◆ **MATERIAL PROVIDED**:
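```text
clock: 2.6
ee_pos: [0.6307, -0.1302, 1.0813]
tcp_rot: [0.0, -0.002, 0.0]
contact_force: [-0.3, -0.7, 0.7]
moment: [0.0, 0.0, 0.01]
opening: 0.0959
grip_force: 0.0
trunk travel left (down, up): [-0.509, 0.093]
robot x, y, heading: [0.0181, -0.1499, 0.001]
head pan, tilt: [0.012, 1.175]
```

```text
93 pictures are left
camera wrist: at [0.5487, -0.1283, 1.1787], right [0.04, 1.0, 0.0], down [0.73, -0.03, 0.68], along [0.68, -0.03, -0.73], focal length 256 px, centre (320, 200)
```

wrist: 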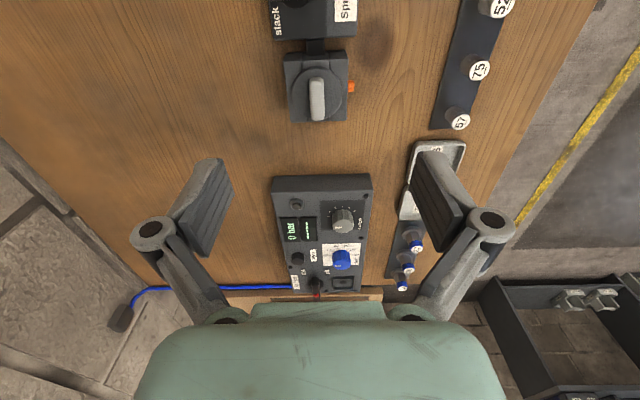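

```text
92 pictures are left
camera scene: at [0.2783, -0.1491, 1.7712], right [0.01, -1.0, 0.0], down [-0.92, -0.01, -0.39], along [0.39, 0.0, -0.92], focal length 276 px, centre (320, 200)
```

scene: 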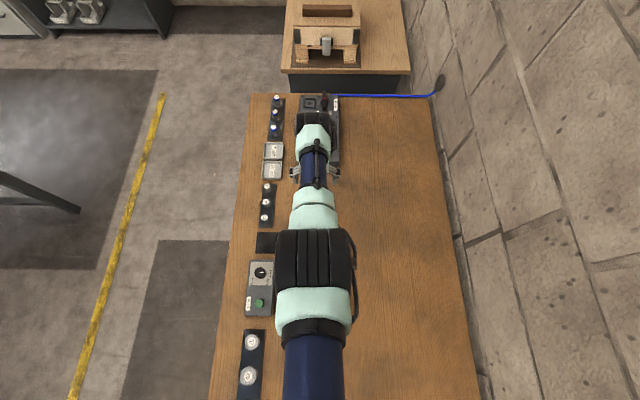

◆ **EXERCISE GOAL**: What is needed is an exact reproduction of the data, pictures excluded.

◆ **THE OUTPUT**:
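```text
clock: 2.6
ee_pos: [0.6307, -0.1302, 1.0813]
tcp_rot: [0.0, -0.002, 0.0]
contact_force: [-0.3, -0.7, 0.7]
moment: [0.0, 0.0, 0.01]
opening: 0.0959
grip_force: 0.0
trunk travel left (down, up): [-0.509, 0.093]
robot x, y, heading: [0.0181, -0.1499, 0.001]
head pan, tilt: [0.012, 1.175]
```

```text
93 pictures are left
camera wrist: at [0.5487, -0.1283, 1.1787], right [0.04, 1.0, 0.0], down [0.73, -0.03, 0.68], along [0.68, -0.03, -0.73], focal length 256 px, centre (320, 200)
```

wrist: 

```text
92 pictures are left
camera scene: at [0.2783, -0.1491, 1.7712], right [0.01, -1.0, 0.0], down [-0.92, -0.01, -0.39], along [0.39, 0.0, -0.92], focal length 276 px, centre (320, 200)
```

scene: 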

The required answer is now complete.